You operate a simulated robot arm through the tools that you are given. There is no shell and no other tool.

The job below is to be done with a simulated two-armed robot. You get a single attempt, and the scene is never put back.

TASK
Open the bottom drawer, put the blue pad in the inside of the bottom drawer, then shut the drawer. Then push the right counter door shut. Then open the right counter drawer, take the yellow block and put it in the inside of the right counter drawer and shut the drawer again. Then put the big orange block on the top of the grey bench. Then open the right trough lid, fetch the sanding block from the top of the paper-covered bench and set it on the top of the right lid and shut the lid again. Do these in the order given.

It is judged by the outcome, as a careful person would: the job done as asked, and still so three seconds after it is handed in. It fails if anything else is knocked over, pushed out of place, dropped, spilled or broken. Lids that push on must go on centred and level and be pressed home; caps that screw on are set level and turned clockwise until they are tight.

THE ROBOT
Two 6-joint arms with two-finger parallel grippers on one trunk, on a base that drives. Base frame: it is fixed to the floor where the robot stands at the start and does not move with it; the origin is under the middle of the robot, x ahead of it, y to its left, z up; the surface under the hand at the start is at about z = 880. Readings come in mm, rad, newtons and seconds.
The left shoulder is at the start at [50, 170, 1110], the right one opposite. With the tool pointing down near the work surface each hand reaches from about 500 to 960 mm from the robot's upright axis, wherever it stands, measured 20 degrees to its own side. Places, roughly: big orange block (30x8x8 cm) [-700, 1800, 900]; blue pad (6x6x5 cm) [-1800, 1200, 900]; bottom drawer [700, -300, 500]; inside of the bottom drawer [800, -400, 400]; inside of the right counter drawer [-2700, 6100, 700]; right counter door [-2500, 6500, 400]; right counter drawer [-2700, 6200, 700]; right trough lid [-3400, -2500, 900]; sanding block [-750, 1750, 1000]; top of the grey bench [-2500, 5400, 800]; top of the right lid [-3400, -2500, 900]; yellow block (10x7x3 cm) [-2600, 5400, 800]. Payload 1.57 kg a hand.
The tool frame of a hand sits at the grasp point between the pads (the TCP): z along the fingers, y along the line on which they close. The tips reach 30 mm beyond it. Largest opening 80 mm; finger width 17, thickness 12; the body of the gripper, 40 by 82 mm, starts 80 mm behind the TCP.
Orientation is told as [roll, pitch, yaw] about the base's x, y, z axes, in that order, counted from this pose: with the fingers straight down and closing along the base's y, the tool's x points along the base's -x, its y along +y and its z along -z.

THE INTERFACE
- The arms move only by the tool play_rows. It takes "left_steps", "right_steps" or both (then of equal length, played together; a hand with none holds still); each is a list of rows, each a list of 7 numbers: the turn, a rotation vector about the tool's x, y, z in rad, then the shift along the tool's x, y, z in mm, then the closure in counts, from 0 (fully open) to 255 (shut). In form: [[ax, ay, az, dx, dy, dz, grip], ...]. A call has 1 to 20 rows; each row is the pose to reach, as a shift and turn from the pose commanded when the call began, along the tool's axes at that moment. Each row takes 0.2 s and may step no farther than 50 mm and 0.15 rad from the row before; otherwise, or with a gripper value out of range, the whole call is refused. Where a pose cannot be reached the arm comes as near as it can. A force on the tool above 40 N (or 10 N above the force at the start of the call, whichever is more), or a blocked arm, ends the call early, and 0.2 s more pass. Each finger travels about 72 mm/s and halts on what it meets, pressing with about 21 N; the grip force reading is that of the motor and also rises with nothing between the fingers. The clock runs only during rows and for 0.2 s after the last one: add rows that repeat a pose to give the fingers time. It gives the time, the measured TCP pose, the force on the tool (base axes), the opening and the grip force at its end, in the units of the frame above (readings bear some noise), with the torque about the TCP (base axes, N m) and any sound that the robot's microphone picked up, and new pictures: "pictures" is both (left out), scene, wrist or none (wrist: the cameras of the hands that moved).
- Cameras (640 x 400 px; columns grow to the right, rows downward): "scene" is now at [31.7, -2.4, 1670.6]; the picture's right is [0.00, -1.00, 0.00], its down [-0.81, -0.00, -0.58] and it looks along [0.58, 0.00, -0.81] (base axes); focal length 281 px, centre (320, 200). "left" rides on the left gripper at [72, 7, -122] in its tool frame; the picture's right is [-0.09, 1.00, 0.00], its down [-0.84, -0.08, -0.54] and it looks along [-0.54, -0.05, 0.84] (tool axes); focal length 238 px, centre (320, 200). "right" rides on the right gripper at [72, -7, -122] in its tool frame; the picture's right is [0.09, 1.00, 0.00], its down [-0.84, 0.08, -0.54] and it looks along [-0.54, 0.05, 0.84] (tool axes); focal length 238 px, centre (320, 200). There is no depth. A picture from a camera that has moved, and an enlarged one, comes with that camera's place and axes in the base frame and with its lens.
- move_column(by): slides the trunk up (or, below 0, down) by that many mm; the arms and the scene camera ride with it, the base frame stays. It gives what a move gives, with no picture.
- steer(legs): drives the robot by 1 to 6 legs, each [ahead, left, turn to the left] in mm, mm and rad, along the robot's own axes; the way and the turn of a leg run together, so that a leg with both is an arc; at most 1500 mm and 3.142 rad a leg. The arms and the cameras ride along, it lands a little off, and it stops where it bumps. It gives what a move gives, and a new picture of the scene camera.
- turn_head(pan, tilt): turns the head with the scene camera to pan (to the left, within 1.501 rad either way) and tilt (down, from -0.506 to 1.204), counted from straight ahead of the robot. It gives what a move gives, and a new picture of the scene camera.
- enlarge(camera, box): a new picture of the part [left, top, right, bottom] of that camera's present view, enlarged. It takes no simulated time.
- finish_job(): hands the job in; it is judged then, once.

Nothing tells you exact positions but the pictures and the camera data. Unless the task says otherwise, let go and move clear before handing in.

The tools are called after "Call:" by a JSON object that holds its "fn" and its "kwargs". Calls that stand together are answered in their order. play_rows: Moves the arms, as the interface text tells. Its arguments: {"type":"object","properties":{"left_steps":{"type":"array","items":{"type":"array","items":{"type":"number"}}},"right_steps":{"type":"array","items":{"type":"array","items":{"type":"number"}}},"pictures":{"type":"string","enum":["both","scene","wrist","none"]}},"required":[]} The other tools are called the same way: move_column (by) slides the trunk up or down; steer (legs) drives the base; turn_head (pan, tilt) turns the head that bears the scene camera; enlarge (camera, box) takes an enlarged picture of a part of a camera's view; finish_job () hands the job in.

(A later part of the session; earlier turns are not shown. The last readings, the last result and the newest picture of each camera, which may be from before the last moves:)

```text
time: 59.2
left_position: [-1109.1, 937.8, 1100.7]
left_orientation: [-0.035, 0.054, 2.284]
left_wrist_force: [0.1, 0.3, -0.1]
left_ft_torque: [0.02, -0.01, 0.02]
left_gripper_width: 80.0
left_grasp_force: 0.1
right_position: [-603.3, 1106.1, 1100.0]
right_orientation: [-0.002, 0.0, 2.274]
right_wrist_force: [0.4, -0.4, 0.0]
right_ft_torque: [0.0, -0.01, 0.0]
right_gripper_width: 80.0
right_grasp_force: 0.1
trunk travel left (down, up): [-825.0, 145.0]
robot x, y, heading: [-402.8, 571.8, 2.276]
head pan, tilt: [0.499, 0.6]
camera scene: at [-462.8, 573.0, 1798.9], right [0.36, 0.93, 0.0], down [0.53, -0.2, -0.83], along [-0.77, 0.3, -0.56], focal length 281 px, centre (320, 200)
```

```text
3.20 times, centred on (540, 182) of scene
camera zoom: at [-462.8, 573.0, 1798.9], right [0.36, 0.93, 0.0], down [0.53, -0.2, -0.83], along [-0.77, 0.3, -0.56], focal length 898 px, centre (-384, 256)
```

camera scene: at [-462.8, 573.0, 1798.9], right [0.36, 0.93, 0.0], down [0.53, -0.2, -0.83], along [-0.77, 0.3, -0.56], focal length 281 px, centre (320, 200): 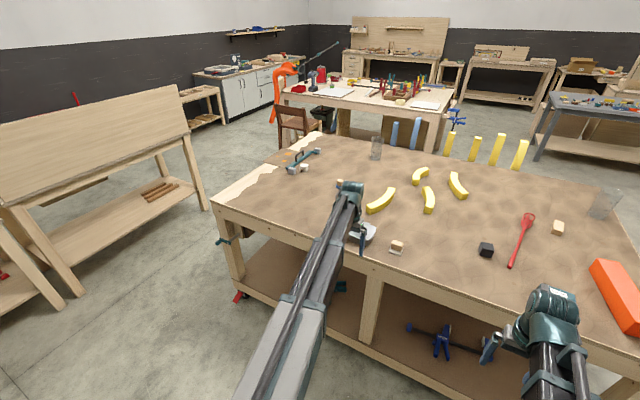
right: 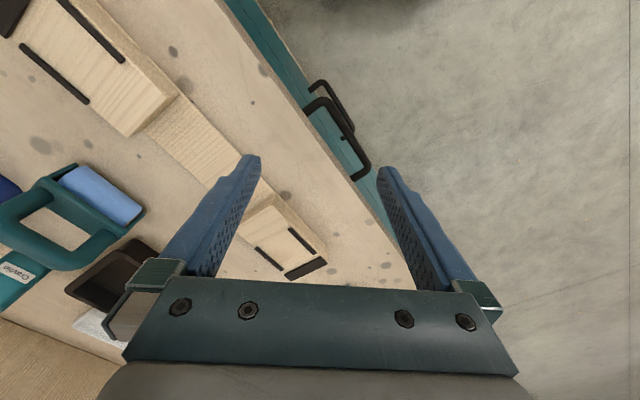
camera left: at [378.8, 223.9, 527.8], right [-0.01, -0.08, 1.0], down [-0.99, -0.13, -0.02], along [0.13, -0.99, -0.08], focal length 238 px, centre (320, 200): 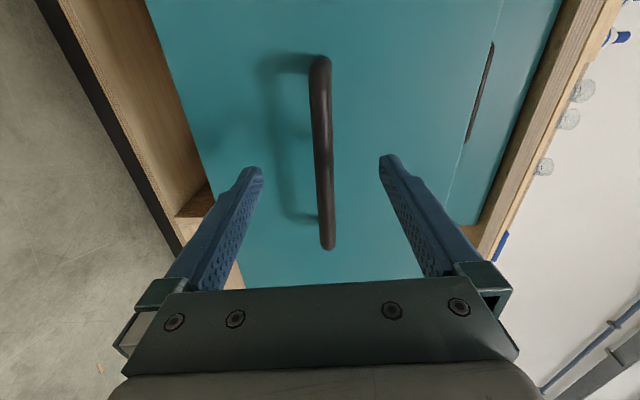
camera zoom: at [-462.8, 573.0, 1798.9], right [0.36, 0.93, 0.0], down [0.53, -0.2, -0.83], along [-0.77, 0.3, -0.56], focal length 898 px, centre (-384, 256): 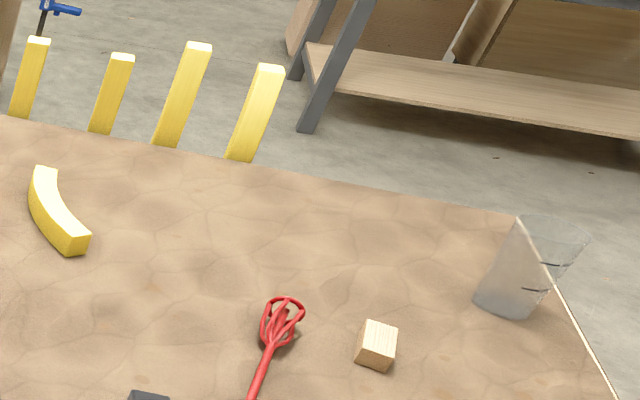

|---|

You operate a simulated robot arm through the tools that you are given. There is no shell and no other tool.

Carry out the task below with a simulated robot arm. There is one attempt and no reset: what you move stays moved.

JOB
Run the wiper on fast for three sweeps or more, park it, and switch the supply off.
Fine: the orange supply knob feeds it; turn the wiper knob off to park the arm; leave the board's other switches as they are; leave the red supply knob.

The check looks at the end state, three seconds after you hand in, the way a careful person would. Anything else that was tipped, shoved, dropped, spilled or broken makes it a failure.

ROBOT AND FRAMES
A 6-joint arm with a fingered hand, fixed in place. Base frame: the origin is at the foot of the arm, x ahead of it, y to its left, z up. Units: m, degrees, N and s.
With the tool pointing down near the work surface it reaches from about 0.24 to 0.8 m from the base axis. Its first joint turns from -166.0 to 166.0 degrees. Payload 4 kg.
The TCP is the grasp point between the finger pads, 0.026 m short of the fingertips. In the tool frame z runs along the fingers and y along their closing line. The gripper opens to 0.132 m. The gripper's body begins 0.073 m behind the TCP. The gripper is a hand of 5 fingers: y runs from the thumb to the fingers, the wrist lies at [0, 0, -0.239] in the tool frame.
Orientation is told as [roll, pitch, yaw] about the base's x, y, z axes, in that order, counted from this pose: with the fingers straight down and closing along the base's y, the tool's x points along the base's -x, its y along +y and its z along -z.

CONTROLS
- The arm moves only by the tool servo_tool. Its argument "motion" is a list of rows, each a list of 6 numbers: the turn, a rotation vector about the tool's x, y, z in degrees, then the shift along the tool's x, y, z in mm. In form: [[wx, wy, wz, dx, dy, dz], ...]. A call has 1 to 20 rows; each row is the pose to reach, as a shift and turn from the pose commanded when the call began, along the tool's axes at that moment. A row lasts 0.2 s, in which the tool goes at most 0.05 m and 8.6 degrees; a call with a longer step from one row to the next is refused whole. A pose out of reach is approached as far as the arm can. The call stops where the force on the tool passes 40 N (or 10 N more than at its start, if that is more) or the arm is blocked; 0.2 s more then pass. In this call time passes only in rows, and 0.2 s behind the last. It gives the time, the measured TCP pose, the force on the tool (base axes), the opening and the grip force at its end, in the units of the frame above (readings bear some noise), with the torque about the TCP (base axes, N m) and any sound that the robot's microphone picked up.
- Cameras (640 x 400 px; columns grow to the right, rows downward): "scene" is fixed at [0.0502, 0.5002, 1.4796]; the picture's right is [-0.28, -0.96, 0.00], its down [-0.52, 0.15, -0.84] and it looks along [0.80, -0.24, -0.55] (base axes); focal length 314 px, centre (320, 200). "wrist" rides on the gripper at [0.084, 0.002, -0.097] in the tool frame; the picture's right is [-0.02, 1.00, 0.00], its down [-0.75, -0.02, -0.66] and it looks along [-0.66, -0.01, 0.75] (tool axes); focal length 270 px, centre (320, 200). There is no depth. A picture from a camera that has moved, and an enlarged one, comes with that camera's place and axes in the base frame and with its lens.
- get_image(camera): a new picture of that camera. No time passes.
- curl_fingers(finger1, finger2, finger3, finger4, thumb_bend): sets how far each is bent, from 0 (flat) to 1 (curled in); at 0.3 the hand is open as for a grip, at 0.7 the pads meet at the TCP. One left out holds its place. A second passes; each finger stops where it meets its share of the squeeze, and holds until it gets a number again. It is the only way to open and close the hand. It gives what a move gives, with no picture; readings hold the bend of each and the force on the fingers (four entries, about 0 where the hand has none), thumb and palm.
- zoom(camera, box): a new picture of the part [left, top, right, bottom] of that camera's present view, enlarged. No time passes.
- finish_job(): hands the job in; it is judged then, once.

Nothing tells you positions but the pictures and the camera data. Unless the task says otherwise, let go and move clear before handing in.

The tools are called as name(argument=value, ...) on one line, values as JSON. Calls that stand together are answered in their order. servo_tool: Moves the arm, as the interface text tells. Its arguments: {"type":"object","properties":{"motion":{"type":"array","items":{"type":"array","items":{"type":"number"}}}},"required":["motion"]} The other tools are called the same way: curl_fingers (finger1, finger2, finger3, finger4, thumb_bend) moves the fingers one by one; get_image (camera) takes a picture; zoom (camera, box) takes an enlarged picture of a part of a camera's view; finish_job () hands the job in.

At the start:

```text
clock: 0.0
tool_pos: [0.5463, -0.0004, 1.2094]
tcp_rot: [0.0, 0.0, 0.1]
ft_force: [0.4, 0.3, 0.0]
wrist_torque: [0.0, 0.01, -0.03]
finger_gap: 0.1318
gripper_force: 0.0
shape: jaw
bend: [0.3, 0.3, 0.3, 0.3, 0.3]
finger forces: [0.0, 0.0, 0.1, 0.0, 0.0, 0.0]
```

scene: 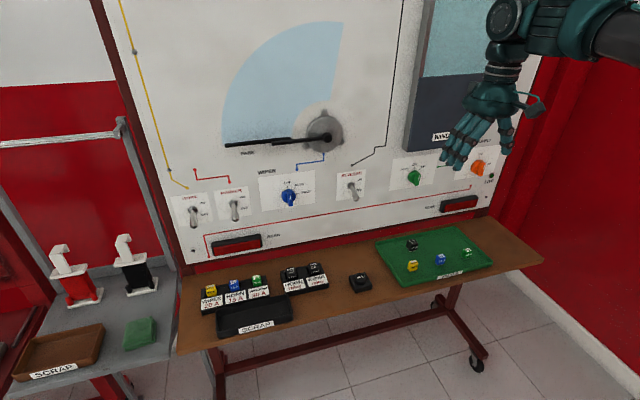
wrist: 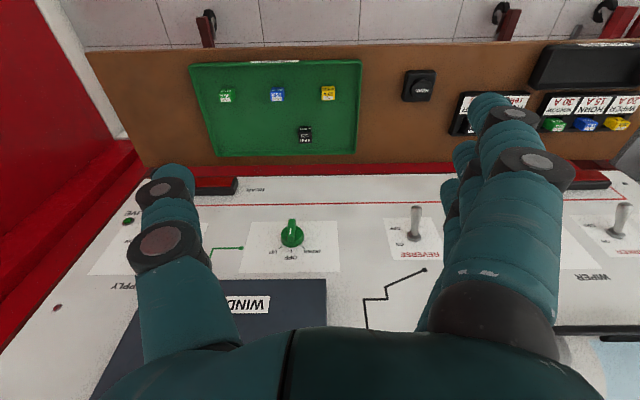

|---|

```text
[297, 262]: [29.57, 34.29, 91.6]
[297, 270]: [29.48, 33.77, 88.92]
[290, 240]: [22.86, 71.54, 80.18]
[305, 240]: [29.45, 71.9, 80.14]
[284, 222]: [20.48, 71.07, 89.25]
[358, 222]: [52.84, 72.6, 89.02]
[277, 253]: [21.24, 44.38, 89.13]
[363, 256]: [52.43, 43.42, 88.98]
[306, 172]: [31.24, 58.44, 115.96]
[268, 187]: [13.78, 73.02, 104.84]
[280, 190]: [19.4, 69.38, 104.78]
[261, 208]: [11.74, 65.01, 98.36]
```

|---|

The problem. Identify the lines of the data that contain the word "attempt". Copy each of them.

Written answer.
The job below is to be done with a simulated two-armed robot. You get a single attempt, and the scene is never put back.
Carry out the task below with a simulated robot arm. There is one attempt and no reset: what you move stays moved.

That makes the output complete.